2020-06-15
1 小时 8 分钟My guest today, Judge Victoria Pratt, grew up just outside of Newark, New Jersey, and repeatedly found herself in the role of translator and advocate and champion, not infrequently for her own family at a very young age.
And this profound sense of empathy and empowerment, along with a deep desire to really serve at the sweet spot of justice, is it never left her.
She eventually ended up going to law school, then rising up through the worlds of government and education.
She would eventually become the chief judge in Newark's municipal court.
But she was not your ordinary judge.
For her, it was all about serving the broader humanity and needs, both of those who appeared before her in her courtroom, as well as those who were affected in the community.
And Judge Pratt gained acclaim as a champion for an approach that's become known as restorative justice, which is focused not on retribution and even goes beyond the sort of traditional notions of rehabilitation.
It's about a larger restoration that involves both the individual and the community and recognizes the larger, more systemic issues that so often lead people into her courtroom.
So now, as a professor at Rutgers Law School, she teaches problem solving justice and restorative justice.
She also champions criminal justice reform through her consulting firm, Pratt Lucien Consultants.
And she speaks to leaders of institutions and organizations about how to really heighten and restore respect into their day to day operations so that their mission can be better achieved as well.
Judge Pratt brings such a powerful, deeply human lens to equality and justice that is needed now more than ever.
So excited to share this best of conversation with you today.
I'm Jonathan Fields, and this is good life project.

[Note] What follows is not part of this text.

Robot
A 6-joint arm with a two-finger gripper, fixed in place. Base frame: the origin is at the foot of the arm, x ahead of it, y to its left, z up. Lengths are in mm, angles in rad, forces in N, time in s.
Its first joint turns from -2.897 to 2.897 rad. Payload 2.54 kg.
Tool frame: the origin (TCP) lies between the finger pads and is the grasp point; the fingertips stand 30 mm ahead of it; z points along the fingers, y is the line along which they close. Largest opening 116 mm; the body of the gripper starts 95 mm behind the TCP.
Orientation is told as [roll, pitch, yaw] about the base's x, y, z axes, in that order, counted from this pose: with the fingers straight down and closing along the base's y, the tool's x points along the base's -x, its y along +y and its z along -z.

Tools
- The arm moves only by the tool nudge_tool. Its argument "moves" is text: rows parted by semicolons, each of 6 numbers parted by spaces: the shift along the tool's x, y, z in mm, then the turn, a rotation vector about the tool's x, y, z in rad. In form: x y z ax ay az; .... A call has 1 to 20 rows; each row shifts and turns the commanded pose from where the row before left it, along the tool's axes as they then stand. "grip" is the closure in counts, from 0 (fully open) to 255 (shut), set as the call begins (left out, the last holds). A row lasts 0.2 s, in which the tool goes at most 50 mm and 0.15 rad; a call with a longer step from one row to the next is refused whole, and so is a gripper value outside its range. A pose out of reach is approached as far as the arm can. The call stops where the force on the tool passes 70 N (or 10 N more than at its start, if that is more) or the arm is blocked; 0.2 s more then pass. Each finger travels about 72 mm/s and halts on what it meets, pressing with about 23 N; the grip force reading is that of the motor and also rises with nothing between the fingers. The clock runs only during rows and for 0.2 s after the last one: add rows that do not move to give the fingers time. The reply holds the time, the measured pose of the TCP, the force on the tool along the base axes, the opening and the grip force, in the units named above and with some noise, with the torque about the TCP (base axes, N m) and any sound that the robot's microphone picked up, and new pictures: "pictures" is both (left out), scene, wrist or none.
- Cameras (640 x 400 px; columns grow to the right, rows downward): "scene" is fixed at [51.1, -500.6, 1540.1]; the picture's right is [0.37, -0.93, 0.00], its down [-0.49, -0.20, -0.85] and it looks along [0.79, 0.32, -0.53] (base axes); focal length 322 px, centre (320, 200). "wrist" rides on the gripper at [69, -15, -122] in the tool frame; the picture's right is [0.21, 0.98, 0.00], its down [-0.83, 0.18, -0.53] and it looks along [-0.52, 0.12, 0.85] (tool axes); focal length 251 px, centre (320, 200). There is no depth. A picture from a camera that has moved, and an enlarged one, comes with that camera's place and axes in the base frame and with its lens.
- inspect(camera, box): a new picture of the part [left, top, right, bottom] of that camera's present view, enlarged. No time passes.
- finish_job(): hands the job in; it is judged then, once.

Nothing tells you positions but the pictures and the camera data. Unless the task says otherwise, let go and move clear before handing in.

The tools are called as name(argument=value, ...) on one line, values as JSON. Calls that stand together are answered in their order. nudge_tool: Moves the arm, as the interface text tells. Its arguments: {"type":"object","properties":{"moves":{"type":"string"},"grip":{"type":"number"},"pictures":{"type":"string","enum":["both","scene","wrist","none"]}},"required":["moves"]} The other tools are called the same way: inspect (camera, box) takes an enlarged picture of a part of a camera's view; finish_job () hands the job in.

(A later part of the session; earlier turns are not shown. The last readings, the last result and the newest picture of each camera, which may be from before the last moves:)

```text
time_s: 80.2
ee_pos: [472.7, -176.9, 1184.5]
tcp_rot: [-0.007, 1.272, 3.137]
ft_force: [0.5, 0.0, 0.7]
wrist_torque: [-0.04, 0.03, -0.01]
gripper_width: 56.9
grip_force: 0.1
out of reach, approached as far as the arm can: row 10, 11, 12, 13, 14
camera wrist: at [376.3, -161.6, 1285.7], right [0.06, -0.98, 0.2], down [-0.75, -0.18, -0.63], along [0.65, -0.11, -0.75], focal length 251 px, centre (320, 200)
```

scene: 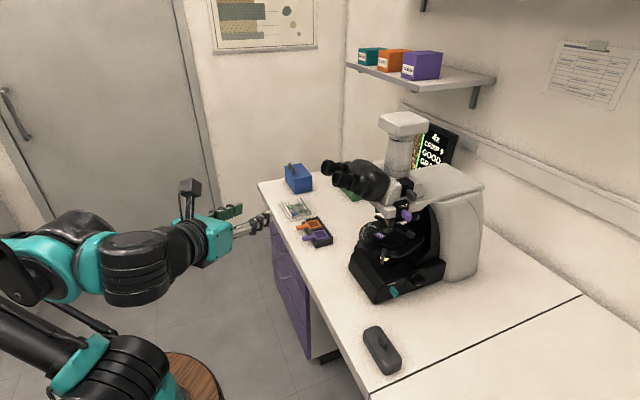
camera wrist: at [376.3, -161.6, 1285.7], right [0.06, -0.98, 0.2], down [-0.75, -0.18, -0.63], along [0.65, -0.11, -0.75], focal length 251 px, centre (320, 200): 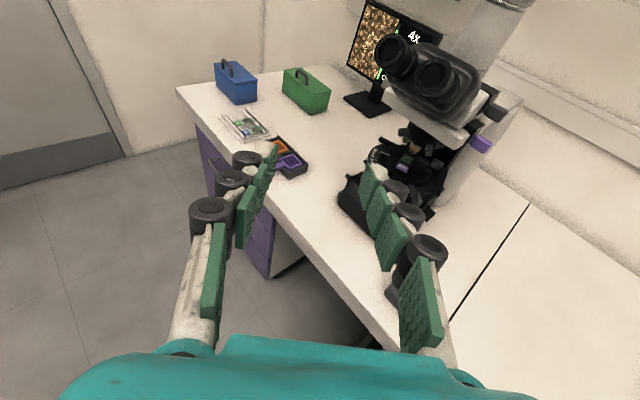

My curiosity is when you grow up just outside of New York City with parents who literally have to sort of learn how to navigate different worlds, the southern part of the country, and then New York City, profoundly different experiences, almost becoming multi literate in different cultures.
And then you at a really young age, start to observe all these differences in justice and in the way that people sort of live and see this need for change and decide that you want to play a role in that change.
Is that a process that unfolds just kind of slowly over time for you?
Or was there something more like a moment or something that happened that really awakened this in you?
I think it grew out of necessity, you know, being the firstborn child of an immigrant.
Immigrant children have to be multilingual and also have to learn systems quickly.